• WRITTEN INSTRUCTION:
Where a line contains the word "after", copy that line in full.

:::

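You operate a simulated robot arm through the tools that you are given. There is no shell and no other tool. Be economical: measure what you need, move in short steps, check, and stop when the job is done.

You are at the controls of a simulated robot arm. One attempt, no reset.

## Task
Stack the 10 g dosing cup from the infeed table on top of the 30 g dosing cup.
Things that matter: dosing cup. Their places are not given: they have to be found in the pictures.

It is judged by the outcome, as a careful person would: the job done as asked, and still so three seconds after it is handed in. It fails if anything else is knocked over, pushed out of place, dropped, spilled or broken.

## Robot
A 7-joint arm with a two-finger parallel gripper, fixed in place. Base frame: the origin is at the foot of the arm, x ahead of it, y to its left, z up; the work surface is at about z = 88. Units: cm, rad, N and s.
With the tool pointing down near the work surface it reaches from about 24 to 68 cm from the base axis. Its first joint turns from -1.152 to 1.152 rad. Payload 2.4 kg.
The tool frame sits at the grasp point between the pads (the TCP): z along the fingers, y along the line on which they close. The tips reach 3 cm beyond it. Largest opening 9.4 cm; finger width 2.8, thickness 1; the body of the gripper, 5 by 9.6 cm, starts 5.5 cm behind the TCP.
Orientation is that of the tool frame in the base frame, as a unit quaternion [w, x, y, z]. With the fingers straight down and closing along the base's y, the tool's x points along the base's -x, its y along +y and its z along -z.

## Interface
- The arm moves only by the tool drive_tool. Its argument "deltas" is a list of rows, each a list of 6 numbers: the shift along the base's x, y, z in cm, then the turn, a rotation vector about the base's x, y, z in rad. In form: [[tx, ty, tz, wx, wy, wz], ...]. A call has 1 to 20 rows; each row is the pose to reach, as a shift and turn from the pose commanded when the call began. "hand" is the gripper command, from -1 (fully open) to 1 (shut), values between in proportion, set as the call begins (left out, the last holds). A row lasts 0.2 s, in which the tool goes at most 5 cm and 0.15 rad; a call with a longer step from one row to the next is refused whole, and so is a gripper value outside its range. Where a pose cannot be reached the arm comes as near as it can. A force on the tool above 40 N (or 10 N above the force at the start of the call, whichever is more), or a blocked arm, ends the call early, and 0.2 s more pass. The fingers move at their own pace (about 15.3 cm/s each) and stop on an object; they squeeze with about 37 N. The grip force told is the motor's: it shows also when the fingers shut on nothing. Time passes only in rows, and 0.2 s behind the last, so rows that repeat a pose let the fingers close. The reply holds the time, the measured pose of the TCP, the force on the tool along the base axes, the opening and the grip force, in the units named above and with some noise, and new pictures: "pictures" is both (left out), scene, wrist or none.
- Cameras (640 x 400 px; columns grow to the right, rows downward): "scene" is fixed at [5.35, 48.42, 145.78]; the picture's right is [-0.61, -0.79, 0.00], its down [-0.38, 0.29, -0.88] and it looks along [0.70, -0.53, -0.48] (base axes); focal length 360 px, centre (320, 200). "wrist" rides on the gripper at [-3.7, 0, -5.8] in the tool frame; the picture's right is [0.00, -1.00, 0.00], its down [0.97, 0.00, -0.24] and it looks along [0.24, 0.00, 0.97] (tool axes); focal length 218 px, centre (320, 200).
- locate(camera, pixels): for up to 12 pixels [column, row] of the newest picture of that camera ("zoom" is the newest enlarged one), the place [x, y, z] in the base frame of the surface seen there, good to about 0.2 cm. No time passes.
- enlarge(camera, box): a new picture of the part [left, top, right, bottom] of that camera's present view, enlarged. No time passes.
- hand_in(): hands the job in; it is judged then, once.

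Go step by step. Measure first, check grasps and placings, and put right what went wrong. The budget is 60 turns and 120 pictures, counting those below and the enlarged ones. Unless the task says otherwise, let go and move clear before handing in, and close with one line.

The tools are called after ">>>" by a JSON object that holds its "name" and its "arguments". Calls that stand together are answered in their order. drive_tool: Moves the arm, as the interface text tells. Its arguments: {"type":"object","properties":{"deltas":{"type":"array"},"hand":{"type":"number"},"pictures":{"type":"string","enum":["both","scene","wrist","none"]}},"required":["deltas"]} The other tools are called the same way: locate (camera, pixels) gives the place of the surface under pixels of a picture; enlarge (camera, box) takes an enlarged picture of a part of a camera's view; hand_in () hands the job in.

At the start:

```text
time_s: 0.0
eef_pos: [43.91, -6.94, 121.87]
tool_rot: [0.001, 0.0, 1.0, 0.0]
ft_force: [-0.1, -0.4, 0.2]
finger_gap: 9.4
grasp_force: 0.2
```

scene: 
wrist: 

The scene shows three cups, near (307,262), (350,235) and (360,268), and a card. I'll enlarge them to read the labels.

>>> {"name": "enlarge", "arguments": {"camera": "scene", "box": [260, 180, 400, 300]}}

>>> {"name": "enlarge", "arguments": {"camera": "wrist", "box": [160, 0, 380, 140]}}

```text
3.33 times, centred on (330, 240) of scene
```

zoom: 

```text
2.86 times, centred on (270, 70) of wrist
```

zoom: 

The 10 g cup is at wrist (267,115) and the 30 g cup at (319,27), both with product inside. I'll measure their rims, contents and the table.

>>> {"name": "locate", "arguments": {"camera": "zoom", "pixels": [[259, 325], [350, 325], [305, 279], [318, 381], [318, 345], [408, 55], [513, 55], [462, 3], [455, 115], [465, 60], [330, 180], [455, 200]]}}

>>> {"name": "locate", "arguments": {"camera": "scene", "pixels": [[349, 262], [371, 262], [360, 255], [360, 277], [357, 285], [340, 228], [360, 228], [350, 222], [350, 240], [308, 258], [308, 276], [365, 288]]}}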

:::

• RESULT:
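It is judged by the outcome, as a careful person would: the job done as asked, and still so three seconds after it is handed in. It fails if anything else is knocked over, pushed out of place, dropped, spilled or broken.
The tools are called after ">>>" by a JSON object that holds its "name" and its "arguments". Calls that stand together are answered in their order. drive_tool: Moves the arm, as the interface text tells. Its arguments: {"type":"object","properties":{"deltas":{"type":"array"},"hand":{"type":"number"},"pictures":{"type":"string","enum":["both","scene","wrist","none"]}},"required":["deltas"]} The other tools are called the same way: locate (camera, pixels) gives the place of the surface under pixels of a picture; enlarge (camera, box) takes an enlarged picture of a part of a camera's view; hand_in () hands the job in.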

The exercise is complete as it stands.